The lecture, entitled The Tudors: Famous for Five Centuries, is part of this year’s Colston Research Symposium, a three-day meeting at the University which will bring together scholars from a wide range of disciplines to explore ‘Tudorism’ – the ways in which the Tudor period, its monarchs, its artistic expressions, and its cultural heroes (such as Holbein and Shakespeare) have been appropriated by later generations.
A concert of Tudor and 20th-century Tudorist music will also be given in the Wills Memorial Building on Friday 5 December. The hour-long concert by the Exultate Singers will include performances of Robert Carver and James MacMillan’s settings of the text O bone Jesu, Britten’s Gloriana Dances, excerpts from Vaughan Williams’ Mass in G minor and settings of Shakespeare texts. The concert is free and all are welcome.
The three-day symposium, entitled Tudorism: Historical Imagination and the Appropriation of the Sixteenth Century, is sponsored by the Colston Research Society and the British Academy, and directed by Dr Tania String and Professor Marcus Bull.
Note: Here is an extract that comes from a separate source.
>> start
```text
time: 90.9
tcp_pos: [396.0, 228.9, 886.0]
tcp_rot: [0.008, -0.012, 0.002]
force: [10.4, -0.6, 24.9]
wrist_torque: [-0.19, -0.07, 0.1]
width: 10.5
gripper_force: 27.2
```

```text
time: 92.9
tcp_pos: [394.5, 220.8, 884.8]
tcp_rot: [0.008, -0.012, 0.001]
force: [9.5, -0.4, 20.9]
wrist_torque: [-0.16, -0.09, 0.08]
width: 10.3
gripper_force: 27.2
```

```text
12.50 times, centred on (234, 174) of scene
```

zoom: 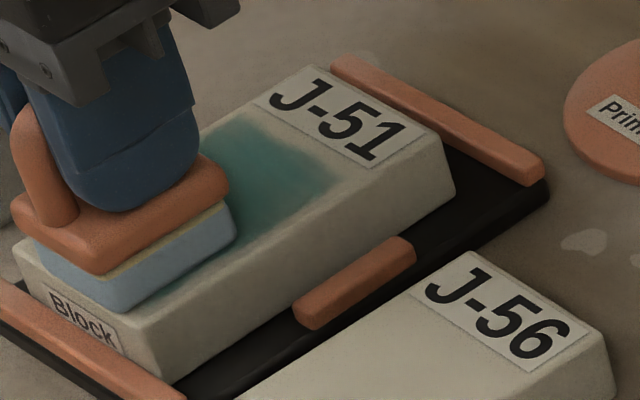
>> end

The timing of the event anticipates the quincentenary of Henry VIII’s accession to the throne in April 1509.
Dr Tania String said: “Bristol is a highly appropriate place in which to explore the Tudors and Tudorism. It was a vibrant, active city during the reign of the Tudor monarchs. Queen Elizabeth famously visited the city and commented that St Mary Redcliffe was ‘the fairest, goodliest, most famous parish church in all England’.
“Bristol today is made up of many ‘Tudor Gothic’ architectural fantasies, including the building in which the symposium will be held, the Old Baptist College, now home to the University’s Department of History of Art and Department of Archaeology and Anthropology. The fan vaulting in the Wills Memorial Building is also an outstanding example of a direct appropriation of Tudor style.”
The concert by the Exultate Singers, conducted by David Ogden, will take place in the Great Hall of the Wills Memorial Building, Queen’s Road on Friday 5 December at 8.00 pm.
Dr David Starkey will deliver his lecture in the Great Hall of the Wills Memorial Building, Queen's Road on Saturday 6 December at 7.00 pm.